We’ve done this dance before. Pull up curbside. Arms easily find their positions, circle the partner – you – facing me. Words are spoken, dry-mouthed, yet they drip with significance. Eyes searching, trying to make contact and failing, because one or the other of us is starting to move to the music neither one of us wants to be hearing. Feet shuffle, move into the right sequence; the tuneless melody has weight, where days before the songs to which we recalled the words were light and airy, even blasted through the state-of-the art stereo system. The engine is humming, yet is not comforting, for it will rev up eventually taking one of us away from the other.
Yet this voyage is different. My bags are heavier than the gaps between the words which we don’t have to say because merely two weeks ago, I watched you tear up that old script and throw it out of the window. Naturally, I burst into tears, but from gain, not from loss of that tired volume. And so today, I’m off on a solo adventure, but am not alone. This is the last journey that will be shared through FaceTime and hilariously autocorrected texts, which still can’t quite say what sits inside my heart, for my grasp of the English language will be muddled by canned air and timezones, by jetlag and offbeat routines. It will start on that glorious second my stomach drops and the plane lifts. That moment when the jet steadies and sways and bursts through the clouds.
Over whisky the other night, you told me of your own arduous trek, hiking, mainly, on a trail I did not know, nor could find a map to follow. You found the point at which to stop. You let the walking stick fall by the last stream you passed. Next time, I’ll offer my hand instead, but I think you know and I certainly do, that this path is not one I need to see. You told me that you saw the stars in a clearing there one night, that it was time to make your way from this forest onto a different path. I silently agreed, but wanted to hear your story come to its conclusion.

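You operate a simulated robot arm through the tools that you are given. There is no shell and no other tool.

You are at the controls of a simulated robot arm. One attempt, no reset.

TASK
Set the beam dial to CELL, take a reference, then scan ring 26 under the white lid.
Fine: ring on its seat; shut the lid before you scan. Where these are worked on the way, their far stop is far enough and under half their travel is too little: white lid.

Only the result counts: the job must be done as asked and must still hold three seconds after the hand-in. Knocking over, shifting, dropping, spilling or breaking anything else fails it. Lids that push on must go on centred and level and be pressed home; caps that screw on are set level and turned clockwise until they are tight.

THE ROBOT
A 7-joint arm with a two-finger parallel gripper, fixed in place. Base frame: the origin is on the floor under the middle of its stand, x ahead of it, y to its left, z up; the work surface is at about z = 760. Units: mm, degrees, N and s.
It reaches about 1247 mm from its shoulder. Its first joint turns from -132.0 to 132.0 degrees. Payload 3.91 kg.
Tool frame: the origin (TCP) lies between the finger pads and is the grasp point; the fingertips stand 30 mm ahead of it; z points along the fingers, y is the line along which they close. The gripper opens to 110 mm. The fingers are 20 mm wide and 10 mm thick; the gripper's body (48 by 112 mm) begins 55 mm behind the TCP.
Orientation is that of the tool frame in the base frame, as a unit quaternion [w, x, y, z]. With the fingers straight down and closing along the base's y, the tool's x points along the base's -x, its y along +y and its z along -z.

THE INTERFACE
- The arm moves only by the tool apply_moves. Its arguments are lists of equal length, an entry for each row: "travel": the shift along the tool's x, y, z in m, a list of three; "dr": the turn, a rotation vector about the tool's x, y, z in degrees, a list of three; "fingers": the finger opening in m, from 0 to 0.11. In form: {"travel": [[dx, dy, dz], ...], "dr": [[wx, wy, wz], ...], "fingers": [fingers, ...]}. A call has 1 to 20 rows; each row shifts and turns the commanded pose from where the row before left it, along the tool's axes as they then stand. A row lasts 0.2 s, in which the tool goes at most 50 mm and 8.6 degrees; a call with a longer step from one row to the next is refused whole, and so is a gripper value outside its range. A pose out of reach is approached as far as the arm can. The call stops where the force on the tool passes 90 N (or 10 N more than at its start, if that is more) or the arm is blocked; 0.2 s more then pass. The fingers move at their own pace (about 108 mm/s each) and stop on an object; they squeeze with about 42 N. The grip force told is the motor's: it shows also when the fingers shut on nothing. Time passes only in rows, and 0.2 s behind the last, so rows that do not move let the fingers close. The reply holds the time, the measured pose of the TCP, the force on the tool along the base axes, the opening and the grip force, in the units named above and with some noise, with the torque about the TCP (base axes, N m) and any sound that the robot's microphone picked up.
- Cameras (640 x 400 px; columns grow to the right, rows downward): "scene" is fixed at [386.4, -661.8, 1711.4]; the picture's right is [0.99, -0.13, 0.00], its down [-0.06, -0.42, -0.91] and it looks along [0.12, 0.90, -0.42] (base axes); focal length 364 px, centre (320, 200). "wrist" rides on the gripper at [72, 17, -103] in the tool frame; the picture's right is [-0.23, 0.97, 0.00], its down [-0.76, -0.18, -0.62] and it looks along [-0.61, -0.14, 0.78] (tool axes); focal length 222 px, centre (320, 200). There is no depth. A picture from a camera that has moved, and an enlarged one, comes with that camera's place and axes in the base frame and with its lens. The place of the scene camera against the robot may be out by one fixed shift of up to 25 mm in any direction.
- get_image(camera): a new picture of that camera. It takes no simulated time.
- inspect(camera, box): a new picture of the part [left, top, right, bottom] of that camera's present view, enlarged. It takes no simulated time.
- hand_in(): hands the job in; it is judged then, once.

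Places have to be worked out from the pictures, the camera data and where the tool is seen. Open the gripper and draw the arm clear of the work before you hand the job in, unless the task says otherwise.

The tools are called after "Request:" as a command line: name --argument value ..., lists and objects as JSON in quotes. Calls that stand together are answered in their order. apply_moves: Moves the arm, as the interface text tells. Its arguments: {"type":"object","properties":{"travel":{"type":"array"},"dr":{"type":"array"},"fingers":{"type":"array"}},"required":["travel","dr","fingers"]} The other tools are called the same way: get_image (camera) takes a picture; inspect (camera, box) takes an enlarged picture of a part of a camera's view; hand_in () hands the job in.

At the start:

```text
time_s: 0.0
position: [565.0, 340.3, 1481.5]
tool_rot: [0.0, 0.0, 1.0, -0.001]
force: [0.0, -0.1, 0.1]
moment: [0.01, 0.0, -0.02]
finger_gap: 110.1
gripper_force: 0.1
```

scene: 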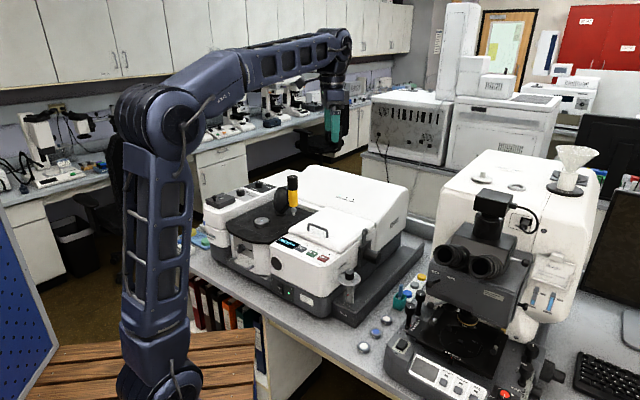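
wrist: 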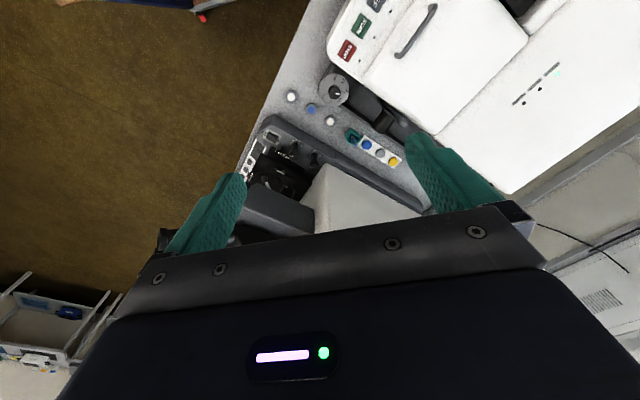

When I fly back again and watch the sun never set over the course of a night, I’ll be holding my half of a new map. Mine’s going to be an antique, it’s from England, after all, but that’s what will make the road enlightening and somewhat foreign. Your half of the map sits in the glove compartment in an envelope, and eventually, we’ll put them together and select the next route. Until then, we will play a new song, as I step out from the vehicle, dancing no more. Your eyes have found mine, and the light from within contains the music of the universe to which there are no steps, no sequence, merely being for a lifetime.
“I didn’t need these things. I didn’t need them.”